Thursday, August 31, 2006

The ideological struggle of the 21st century


Bush addressed the American Legion in Salt Lake City today.
His rhetoric about Iraq is not getting less messianic over time: “the battle for Iraq is now central to the ideological struggle of the 21st century.” So how was that vacation, George? Catch a lot of fish? Get a good rest from the ideological struggle?

“Ideological struggle,” by the way, is his new favorite phrase.

He admits that there are “radicalized followers of the Sunni tradition” and “radicalized followers of the Shia tradition,” and “homegrown” terrorists, but insists that these all “form the outlines of a single movement, a worldwide network of radicals that use terror to kill those who stand in the way of their totalitarian ideology. And the unifying feature of this movement, the link that spans sectarian divisions and local grievances, is the rigid conviction that free societies are a threat to their twisted view of Islam.” Also, they’re all secretly controlled by the Trilateral Commission. Because, honestly, what’s a good conspiracy theory without the Trilateral Commission? And Freemasons.

There’s an interesting new twist to The History of the Middle East According to a Man Who Couldn’t Find It on a Map: he’s still saying that religious extremism and terrorism developed in the Middle East because the US (it’s always all about the US, of course) was only interested in apparent stability and calm. Now he says that this was actually the correct policy at the time: “we were fighting the Soviet Union in the Cold War, and it was important to support Middle Eastern governments that rejected communism.”

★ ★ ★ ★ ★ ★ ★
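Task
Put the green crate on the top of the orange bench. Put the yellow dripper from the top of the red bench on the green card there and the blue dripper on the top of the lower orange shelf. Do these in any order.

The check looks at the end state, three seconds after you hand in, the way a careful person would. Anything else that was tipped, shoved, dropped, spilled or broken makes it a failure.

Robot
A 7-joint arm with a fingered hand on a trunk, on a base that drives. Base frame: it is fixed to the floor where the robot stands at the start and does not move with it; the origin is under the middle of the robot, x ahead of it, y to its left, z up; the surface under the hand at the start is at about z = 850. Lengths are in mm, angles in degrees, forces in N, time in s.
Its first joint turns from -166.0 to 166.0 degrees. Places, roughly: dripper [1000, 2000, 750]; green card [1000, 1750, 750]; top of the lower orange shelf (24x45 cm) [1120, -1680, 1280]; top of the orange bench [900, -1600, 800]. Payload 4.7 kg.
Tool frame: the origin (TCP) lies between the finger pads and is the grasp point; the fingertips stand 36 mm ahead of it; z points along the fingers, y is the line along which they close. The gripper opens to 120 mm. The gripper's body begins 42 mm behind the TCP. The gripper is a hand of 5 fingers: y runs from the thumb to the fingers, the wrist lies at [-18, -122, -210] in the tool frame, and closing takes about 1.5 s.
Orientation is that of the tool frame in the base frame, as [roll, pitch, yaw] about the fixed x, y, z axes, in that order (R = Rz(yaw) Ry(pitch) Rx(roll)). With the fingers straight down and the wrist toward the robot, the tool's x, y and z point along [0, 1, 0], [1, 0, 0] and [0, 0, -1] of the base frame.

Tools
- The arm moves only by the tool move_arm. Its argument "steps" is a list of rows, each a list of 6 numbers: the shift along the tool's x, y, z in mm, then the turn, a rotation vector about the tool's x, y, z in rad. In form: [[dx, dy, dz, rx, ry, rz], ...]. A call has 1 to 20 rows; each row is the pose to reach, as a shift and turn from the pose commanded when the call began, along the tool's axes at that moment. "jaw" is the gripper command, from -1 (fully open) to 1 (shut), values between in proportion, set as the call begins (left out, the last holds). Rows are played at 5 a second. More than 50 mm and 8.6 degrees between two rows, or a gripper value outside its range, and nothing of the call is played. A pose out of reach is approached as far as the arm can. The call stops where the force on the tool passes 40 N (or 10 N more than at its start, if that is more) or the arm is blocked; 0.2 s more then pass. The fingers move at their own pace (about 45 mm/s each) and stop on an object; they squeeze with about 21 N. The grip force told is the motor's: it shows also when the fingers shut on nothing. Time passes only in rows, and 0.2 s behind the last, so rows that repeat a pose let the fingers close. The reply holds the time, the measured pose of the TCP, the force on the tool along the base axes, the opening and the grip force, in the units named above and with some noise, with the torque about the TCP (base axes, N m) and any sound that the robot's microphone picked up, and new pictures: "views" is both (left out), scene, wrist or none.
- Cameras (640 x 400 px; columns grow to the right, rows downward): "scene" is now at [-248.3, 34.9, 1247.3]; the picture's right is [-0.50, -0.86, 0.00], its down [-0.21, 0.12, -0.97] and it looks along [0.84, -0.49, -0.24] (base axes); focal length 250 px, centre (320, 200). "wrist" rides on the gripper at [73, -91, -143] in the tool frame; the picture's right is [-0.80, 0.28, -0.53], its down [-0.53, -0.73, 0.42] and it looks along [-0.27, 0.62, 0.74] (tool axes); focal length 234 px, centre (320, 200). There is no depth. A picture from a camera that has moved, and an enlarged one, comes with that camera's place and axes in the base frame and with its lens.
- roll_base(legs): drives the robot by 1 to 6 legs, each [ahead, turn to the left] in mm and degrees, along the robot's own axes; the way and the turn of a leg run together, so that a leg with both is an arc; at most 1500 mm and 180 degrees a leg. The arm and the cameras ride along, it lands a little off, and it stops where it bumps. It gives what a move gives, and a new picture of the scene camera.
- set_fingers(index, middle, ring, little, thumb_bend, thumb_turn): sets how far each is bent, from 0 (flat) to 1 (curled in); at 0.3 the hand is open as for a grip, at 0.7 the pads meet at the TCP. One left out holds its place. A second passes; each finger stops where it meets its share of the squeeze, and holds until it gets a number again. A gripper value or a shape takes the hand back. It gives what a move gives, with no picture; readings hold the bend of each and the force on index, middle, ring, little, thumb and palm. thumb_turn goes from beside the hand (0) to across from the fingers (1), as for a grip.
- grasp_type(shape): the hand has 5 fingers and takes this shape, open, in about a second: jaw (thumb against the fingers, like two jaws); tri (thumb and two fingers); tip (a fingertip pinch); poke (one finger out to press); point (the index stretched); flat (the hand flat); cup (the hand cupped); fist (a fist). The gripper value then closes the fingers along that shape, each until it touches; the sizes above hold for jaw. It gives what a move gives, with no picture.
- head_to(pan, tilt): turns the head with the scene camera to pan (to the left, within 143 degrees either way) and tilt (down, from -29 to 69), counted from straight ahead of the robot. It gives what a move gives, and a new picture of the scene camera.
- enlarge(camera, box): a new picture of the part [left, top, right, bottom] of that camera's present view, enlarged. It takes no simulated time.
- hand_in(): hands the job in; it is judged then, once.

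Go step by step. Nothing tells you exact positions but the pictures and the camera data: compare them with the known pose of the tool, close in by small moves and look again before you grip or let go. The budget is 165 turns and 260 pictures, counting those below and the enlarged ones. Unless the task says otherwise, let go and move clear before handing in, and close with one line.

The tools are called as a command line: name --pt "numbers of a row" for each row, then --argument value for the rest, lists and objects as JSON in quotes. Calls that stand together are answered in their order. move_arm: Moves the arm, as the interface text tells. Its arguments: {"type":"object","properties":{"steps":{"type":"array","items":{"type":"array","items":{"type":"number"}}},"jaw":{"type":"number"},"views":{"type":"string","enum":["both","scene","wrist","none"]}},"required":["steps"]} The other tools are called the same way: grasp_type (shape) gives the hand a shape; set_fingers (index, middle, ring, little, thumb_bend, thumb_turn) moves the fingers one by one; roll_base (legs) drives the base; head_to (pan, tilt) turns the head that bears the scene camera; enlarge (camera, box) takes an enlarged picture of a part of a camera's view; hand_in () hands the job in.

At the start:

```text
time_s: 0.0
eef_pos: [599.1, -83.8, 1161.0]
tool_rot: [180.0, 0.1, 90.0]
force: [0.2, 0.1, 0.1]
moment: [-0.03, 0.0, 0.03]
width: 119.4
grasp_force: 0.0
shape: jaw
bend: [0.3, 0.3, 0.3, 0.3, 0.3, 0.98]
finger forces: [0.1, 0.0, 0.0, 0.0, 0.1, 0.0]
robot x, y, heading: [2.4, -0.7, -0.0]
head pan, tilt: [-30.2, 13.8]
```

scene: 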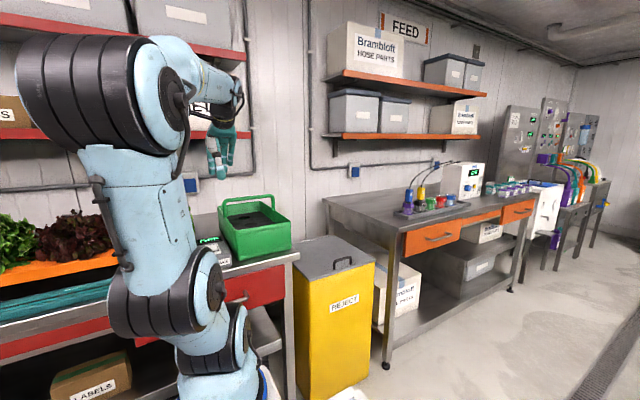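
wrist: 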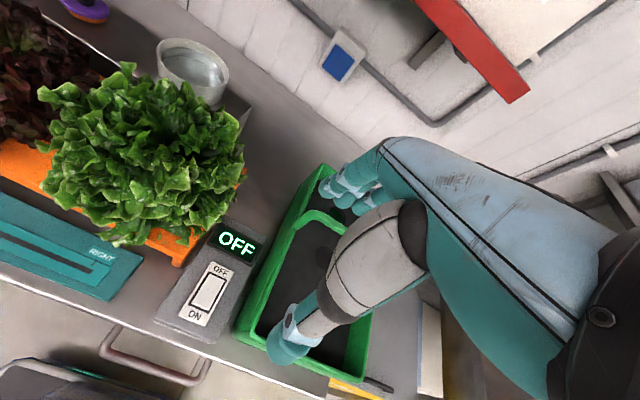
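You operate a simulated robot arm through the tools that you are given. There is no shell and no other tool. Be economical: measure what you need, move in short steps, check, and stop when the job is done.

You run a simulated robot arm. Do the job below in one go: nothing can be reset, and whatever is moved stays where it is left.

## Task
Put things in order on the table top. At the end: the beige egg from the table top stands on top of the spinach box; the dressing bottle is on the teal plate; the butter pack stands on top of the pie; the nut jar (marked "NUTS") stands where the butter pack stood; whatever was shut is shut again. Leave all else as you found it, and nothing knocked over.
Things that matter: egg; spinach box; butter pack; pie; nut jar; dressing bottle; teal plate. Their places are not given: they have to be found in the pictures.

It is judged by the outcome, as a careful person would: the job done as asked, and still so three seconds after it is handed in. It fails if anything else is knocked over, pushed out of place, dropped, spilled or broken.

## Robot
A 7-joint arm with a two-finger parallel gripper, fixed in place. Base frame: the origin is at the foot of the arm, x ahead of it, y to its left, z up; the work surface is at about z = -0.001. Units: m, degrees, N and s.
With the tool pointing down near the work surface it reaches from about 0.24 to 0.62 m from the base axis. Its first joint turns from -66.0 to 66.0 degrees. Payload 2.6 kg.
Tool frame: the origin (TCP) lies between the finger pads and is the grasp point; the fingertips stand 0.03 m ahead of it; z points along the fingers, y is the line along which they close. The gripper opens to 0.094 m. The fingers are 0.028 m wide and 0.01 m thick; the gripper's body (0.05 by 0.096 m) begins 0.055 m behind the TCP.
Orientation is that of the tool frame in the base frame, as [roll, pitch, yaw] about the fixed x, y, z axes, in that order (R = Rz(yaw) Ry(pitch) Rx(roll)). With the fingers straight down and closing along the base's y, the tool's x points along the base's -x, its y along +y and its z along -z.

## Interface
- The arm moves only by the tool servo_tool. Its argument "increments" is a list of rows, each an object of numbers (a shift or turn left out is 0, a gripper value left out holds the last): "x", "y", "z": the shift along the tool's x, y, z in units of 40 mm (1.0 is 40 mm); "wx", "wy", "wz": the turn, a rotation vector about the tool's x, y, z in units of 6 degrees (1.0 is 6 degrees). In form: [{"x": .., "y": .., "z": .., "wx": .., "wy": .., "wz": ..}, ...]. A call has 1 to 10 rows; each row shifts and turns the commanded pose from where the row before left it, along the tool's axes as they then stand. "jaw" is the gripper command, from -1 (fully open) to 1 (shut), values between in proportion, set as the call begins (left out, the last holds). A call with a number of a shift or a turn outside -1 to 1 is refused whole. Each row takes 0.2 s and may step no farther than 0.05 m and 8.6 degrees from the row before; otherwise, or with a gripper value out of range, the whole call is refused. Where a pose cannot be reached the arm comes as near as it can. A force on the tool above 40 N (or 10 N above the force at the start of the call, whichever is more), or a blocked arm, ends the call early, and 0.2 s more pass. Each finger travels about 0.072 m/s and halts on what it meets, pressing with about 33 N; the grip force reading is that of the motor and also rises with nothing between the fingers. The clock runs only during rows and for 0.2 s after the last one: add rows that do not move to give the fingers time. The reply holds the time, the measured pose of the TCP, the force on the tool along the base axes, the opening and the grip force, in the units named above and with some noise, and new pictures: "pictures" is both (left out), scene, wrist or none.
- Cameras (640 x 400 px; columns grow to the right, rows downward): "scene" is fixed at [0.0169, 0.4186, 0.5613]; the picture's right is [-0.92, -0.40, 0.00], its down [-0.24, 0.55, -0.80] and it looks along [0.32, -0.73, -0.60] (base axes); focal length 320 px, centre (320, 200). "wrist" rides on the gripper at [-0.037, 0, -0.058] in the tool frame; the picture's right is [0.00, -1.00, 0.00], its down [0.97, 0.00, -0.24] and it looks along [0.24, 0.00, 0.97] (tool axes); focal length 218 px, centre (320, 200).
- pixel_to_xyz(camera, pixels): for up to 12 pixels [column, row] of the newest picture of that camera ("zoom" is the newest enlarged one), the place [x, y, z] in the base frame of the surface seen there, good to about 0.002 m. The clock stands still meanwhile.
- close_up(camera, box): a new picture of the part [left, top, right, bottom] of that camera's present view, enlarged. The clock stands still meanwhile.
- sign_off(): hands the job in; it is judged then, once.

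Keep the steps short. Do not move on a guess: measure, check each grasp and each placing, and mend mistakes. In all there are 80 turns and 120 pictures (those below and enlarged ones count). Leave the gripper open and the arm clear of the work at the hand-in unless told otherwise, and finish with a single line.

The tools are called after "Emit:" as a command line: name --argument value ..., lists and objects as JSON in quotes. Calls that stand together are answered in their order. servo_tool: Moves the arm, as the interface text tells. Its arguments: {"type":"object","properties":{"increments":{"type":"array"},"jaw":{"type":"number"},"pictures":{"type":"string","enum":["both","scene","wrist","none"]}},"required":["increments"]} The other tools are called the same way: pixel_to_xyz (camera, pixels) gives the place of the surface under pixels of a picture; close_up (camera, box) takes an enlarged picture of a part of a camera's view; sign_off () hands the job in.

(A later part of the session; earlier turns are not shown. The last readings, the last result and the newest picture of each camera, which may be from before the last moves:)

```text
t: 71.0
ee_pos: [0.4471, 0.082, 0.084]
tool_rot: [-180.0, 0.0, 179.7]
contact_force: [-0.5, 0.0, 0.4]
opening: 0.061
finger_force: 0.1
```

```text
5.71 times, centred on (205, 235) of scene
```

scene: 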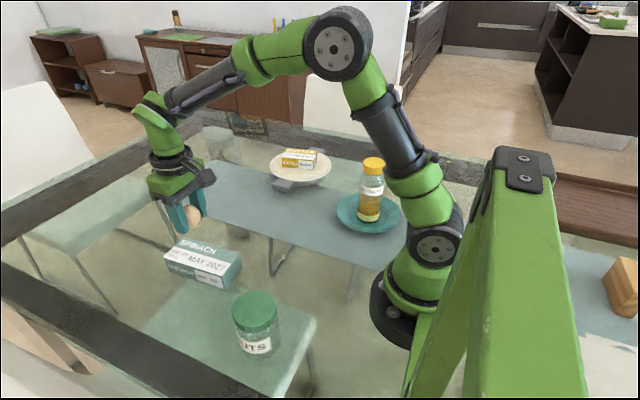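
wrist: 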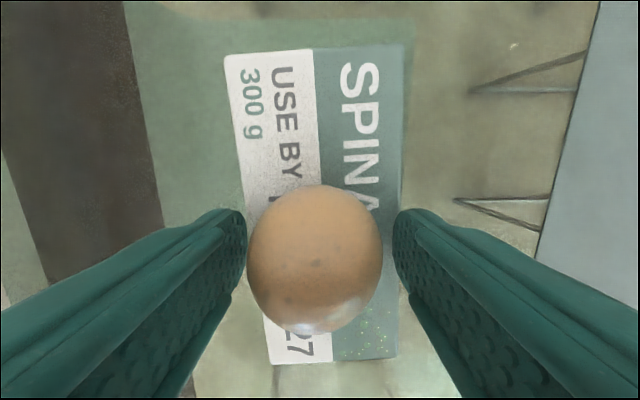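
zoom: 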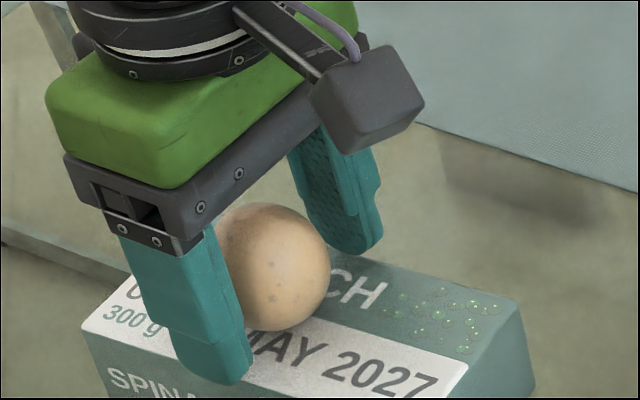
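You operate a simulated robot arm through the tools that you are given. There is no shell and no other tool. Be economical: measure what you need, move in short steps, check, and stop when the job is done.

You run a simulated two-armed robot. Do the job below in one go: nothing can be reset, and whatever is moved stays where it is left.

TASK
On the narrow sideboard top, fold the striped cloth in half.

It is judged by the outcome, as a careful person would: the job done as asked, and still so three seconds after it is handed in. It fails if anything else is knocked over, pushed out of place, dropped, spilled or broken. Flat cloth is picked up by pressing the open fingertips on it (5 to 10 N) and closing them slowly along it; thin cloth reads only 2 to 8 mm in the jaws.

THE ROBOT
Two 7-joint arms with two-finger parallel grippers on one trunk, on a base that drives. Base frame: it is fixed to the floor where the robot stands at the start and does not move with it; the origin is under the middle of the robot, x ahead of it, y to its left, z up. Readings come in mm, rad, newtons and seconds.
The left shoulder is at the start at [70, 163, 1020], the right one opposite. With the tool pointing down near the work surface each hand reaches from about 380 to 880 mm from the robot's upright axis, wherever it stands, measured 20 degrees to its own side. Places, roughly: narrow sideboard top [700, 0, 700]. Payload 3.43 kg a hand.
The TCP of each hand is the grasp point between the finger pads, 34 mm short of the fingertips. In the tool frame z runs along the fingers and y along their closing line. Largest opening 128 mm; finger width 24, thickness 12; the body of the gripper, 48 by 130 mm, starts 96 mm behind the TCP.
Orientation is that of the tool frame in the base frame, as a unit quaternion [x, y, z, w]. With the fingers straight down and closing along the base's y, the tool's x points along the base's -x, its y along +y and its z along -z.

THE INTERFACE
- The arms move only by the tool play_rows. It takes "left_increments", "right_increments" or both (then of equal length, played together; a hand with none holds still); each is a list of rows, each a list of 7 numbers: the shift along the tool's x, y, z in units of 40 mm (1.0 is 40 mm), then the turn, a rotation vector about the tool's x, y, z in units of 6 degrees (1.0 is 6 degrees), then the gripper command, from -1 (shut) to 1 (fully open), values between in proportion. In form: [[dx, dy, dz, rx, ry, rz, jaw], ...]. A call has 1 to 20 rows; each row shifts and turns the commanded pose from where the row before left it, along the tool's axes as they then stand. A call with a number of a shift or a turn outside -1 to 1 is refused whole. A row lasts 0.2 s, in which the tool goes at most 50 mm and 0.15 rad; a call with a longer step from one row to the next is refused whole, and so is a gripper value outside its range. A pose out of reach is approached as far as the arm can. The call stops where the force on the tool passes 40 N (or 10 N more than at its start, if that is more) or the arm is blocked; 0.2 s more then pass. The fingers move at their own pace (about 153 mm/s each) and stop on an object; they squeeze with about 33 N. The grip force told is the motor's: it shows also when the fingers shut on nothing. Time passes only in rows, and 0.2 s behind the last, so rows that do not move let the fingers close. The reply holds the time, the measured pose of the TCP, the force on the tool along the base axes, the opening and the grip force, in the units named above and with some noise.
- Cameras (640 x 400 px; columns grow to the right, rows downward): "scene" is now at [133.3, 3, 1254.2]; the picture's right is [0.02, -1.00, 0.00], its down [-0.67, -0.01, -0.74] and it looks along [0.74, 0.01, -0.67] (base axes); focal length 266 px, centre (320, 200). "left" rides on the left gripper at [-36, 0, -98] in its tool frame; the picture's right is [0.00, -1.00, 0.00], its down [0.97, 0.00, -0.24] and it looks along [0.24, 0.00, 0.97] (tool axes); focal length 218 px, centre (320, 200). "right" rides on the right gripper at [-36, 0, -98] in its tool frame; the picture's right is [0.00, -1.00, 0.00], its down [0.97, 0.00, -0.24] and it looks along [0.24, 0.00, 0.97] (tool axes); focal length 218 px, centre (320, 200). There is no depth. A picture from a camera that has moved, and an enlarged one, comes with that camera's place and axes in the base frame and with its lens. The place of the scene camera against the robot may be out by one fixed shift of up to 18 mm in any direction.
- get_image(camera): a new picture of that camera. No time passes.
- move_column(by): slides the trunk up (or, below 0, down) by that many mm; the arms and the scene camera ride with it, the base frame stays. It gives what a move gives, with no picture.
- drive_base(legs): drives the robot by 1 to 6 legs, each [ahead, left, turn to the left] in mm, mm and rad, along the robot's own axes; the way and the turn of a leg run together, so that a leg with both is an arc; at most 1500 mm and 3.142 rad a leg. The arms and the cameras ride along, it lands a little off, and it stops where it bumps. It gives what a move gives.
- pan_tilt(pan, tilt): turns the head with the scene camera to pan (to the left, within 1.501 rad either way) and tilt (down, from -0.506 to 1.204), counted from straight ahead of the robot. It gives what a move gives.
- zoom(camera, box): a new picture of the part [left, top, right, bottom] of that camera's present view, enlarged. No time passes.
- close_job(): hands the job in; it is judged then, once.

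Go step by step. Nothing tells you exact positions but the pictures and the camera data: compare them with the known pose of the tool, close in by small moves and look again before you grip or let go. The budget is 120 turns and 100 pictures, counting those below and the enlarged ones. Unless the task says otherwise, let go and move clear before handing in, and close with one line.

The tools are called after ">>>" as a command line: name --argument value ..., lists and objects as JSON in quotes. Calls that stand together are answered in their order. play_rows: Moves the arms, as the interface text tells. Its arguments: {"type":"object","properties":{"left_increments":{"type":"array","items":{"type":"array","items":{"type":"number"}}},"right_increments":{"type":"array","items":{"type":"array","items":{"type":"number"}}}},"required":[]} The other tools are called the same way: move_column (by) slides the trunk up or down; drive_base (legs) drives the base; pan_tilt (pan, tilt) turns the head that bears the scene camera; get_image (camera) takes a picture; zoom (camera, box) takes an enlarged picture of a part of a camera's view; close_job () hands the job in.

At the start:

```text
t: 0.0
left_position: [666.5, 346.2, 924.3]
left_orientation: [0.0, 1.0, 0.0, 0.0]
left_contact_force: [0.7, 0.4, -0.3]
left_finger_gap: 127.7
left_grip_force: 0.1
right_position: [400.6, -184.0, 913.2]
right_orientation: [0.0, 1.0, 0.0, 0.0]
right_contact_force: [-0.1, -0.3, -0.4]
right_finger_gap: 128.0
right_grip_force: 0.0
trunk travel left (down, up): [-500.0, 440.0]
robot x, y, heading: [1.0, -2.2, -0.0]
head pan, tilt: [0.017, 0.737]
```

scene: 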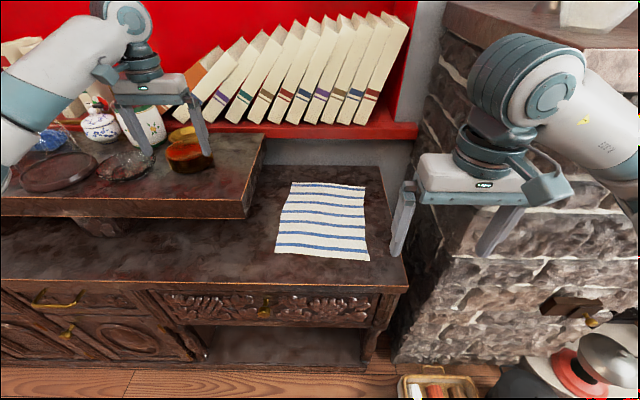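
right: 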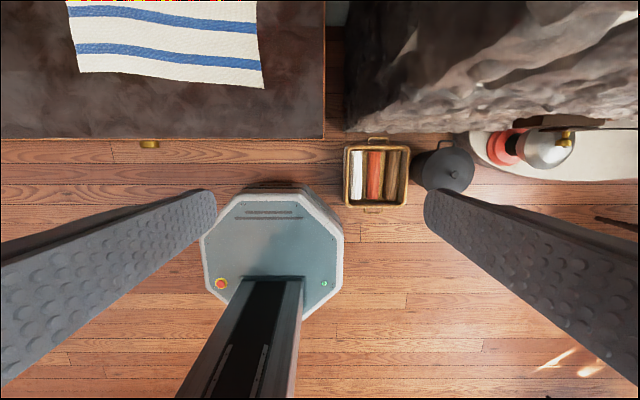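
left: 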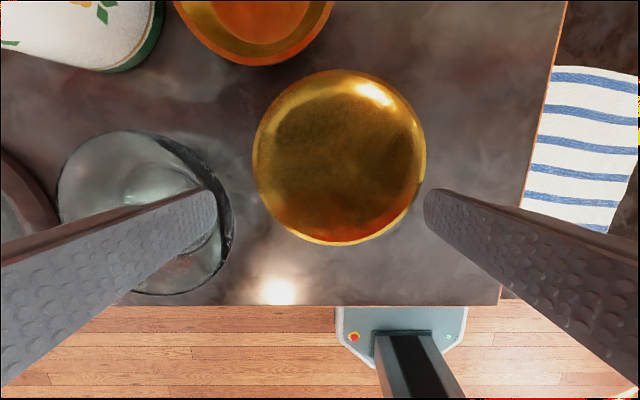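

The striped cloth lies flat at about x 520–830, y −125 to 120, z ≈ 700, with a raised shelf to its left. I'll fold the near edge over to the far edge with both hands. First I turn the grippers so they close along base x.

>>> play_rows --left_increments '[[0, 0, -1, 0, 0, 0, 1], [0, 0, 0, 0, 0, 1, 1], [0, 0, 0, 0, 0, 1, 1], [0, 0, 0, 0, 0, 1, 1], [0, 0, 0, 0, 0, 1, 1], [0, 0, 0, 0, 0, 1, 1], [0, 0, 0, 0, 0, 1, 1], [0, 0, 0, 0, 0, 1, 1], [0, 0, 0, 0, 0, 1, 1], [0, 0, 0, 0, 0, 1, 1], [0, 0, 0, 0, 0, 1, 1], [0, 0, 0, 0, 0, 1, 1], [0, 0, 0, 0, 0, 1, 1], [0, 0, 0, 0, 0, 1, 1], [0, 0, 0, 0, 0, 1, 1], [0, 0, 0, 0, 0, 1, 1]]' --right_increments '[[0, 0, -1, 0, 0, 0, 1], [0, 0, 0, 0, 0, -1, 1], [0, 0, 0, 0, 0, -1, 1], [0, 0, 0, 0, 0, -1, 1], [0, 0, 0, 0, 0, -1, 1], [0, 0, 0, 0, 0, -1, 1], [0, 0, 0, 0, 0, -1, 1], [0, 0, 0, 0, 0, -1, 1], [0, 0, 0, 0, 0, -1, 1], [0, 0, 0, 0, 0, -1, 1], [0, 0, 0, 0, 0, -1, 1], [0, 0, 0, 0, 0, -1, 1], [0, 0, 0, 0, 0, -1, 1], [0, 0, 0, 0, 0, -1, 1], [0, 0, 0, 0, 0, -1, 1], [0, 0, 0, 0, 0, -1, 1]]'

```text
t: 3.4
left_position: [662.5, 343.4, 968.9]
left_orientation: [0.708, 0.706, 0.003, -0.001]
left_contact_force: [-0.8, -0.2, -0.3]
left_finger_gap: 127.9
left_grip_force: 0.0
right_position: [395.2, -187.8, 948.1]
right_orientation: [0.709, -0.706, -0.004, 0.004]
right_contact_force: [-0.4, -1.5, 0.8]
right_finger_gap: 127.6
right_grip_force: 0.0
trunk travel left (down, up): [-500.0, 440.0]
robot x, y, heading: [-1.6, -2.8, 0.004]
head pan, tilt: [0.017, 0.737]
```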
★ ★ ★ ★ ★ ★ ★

But that was then. Now it’s democracy time, because democracies are peaceful and “focus on building roads and schools -- not weapons of mass destruction.” I forget, who has the biggest stockpile of WMDs in the world?

Now here’s a sentence that... oh, words fail me: “Dissidents with the freedom to protest around the clock are less likely to blow themselves up during rush hour.”

“Our enemies saw the transformation in Lebanon and set out to destabilize the young democracy.” Again, it’s all about us: “our enemies.”

“I appreciate the troops pledged by France and Italy and other allies for this important international deployment. Together, we’re going to make it clear to the world that foreign forces and terrorists have no place in a free and democratic Lebanon.” Er, except for foreign forces from France and Italy and...

The terrorists are totally wrong about everything, except when they agree with me, because if you can’t trust bin Laden’s judgment, whose judgment can you trust?:
Here at home we have a choice to make about Iraq. Some politicians look at our efforts in Iraq and see a diversion from the war on terror. That would come as news to Osama bin Laden, who proclaimed that the “third world war is raging” in Iraq. It would come as news to the number two man of al Qaeda, Zawahiri, who has called the struggle in Iraq, quote, “the place for the greatest battle.” It would come as news to the terrorists from Syria, Saudi Arabia, Egypt, Sudan, Libya, Yemen and other countries, who have to come to Iraq to fight the rise of democracy. It’s hard to believe that these terrorists would make long journeys across dangerous borders, endure heavy fighting, or blow themselves up in the streets of Baghdad, for a so-called “diversion.”
Hey, American soldiers went to Iraq because there were supposed to be weapons of mass destruction; Rick went to Casablanca for the waters: people make mistakes, they are misinformed. You’ve never traveled a long distance for a crappy vacation someplace you thought would be fun?

Bush says that until we intervened in the Middle East, it was on a path where “a generation from now, our children will face a region dominated by terrorist states and radical dictators armed with nuclear weapons.” Which may or may not be true, but what an insult to an entire region. As is this: “Or we can stop that from happening, by rallying the world to confront the ideology of hate, and give the people of the Middle East a future of hope.” Note the verb: we are the givers, they the passive receivers. Thus, when he says that freedom is a gift from the Almighty...


(Update: A Tiny Revolution links to video of what I missed by only reading the transcript: “This war will be difficult, this war will be long, and this war will end in the defeat of the terrorists of tola-tera-tera-to-totalitarians.” Banana-fo-fana.)